**WORK TO COMPLETE:**
Your answer is an exact copy of the source extract.

**SOURCE EXTRACT:**
Но, пожалуй, самое важное, что следует иметь в виду, беря в руки эту книгу, – резкая смена русского поэтического контекста для восприятия поэзии Хамдама, произошедшая в последнее десятилетие. Старые враги (советский режим, архаичная версификация и т. д.) давно потеряли актуальность: его всё больше определяют левые, антикапиталистические, антибуржуазные настроения. Тогда возник запрос и на реализм, понимавшийся поколением раньше не иначе, как неотделимая часть одиозного соцреализма. И тут в, казалось бы, аполитичных стихах Хамдама стала слышна эта самая реалистическая составляющая, ничего не имеющая общего с экзотизацией жизни социальных низов и нарочитым стиранием границы между пролетариатом и люмпеном, характерными для многих, особенно столичных, авторов, работающих с этой тематикой. Приведу пример из стихотворения «Пригород. Вечерняя прогулка», в котором даже такая страшная деталь жизни, как поножовщина, анализируется в контексте обычных практик обычных людей:
Как всегда в это время в этих местах
эхо доносит гулкие отзвуки свадьбы – чьего-нибудь
сына в чьем-то дворе – километрах в двух-трех. Ближе:
случайная лампа горит на столбе, воют коты да мамаша
выкликает имя ребенка протяжно, как муэдзин.

**DATASET SECTION:**
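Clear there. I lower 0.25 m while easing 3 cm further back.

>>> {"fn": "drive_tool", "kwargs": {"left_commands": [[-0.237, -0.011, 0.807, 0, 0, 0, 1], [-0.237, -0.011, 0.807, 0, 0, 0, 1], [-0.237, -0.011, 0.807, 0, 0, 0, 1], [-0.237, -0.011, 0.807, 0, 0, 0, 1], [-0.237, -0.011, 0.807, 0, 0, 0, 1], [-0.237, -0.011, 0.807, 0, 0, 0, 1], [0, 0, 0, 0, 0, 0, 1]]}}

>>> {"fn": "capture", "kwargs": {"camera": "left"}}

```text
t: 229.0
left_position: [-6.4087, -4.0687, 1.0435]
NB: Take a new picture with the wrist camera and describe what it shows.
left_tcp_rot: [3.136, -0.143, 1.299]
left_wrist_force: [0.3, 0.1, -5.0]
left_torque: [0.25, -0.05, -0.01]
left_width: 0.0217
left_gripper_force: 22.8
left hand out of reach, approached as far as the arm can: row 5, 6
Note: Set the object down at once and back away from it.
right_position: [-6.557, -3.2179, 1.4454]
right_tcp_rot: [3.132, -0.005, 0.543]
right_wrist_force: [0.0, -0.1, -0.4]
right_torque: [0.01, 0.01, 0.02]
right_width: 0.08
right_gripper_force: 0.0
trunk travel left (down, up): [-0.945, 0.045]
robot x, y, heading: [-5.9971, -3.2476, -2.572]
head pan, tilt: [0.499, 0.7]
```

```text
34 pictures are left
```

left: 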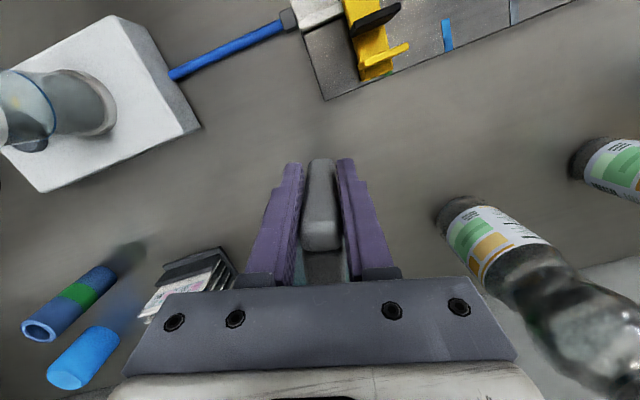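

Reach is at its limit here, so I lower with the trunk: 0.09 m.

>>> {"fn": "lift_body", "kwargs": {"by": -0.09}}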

**WORKED ANSWER:**
Но, пожалуй, самое важное, что следует иметь в виду, беря в руки эту книгу, – резкая смена русского поэтического контекста для восприятия поэзии Хамдама, произошедшая в последнее десятилетие. Старые враги (советский режим, архаичная версификация и т. д.) давно потеряли актуальность: его всё больше определяют левые, антикапиталистические, антибуржуазные настроения. Тогда возник запрос и на реализм, понимавшийся поколением раньше не иначе, как неотделимая часть одиозного соцреализма. И тут в, казалось бы, аполитичных стихах Хамдама стала слышна эта самая реалистическая составляющая, ничего не имеющая общего с экзотизацией жизни социальных низов и нарочитым стиранием границы между пролетариатом и люмпеном, характерными для многих, особенно столичных, авторов, работающих с этой тематикой. Приведу пример из стихотворения «Пригород. Вечерняя прогулка», в котором даже такая страшная деталь жизни, как поножовщина, анализируется в контексте обычных практик обычных людей:
Как всегда в это время в этих местах
эхо доносит гулкие отзвуки свадьбы – чьего-нибудь
сына в чьем-то дворе – километрах в двух-трех. Ближе:
случайная лампа горит на столбе, воют коты да мамаша
выкликает имя ребенка протяжно, как муэдзин.